• [Work instructions]: Restate the whole listing exactly.

• [Provided data]:
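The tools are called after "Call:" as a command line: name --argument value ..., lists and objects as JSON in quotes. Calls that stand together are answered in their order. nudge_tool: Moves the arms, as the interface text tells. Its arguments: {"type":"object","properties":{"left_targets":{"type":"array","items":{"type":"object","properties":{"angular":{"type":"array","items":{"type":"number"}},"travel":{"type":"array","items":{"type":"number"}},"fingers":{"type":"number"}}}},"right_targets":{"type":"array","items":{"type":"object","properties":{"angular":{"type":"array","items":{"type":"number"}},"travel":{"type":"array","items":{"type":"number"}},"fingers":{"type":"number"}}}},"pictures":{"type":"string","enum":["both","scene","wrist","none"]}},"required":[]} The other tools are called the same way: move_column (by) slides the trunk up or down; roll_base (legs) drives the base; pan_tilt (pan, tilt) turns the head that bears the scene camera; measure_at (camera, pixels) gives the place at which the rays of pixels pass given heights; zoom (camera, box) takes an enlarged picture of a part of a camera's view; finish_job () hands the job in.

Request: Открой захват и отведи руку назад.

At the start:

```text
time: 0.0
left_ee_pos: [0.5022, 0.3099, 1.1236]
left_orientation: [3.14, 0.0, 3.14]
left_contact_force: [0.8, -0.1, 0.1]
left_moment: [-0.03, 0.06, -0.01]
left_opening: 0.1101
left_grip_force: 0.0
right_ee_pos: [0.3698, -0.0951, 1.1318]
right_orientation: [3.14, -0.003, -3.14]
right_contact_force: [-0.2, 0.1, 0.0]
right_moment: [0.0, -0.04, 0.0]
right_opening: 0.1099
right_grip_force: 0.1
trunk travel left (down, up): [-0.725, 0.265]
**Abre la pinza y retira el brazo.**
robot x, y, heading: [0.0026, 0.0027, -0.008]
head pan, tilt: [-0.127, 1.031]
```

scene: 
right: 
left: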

• [Answer to the problem]:
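The tools are called after "Call:" as a command line: name --argument value ..., lists and objects as JSON in quotes. Calls that stand together are answered in their order. nudge_tool: Moves the arms, as the interface text tells. Its arguments: {"type":"object","properties":{"left_targets":{"type":"array","items":{"type":"object","properties":{"angular":{"type":"array","items":{"type":"number"}},"travel":{"type":"array","items":{"type":"number"}},"fingers":{"type":"number"}}}},"right_targets":{"type":"array","items":{"type":"object","properties":{"angular":{"type":"array","items":{"type":"number"}},"travel":{"type":"array","items":{"type":"number"}},"fingers":{"type":"number"}}}},"pictures":{"type":"string","enum":["both","scene","wrist","none"]}},"required":[]} The other tools are called the same way: move_column (by) slides the trunk up or down; roll_base (legs) drives the base; pan_tilt (pan, tilt) turns the head that bears the scene camera; measure_at (camera, pixels) gives the place at which the rays of pixels pass given heights; zoom (camera, box) takes an enlarged picture of a part of a camera's view; finish_job () hands the job in.

Request: Открой захват и отведи руку назад.

At the start:

```text
time: 0.0
left_ee_pos: [0.5022, 0.3099, 1.1236]
left_orientation: [3.14, 0.0, 3.14]
left_contact_force: [0.8, -0.1, 0.1]
left_moment: [-0.03, 0.06, -0.01]
left_opening: 0.1101
left_grip_force: 0.0
right_ee_pos: [0.3698, -0.0951, 1.1318]
right_orientation: [3.14, -0.003, -3.14]
right_contact_force: [-0.2, 0.1, 0.0]
right_moment: [0.0, -0.04, 0.0]
right_opening: 0.1099
right_grip_force: 0.1
trunk travel left (down, up): [-0.725, 0.265]
**Abre la pinza y retira el brazo.**
robot x, y, heading: [0.0026, 0.0027, -0.008]
head pan, tilt: [-0.127, 1.031]
```

scene: 
right: 
left: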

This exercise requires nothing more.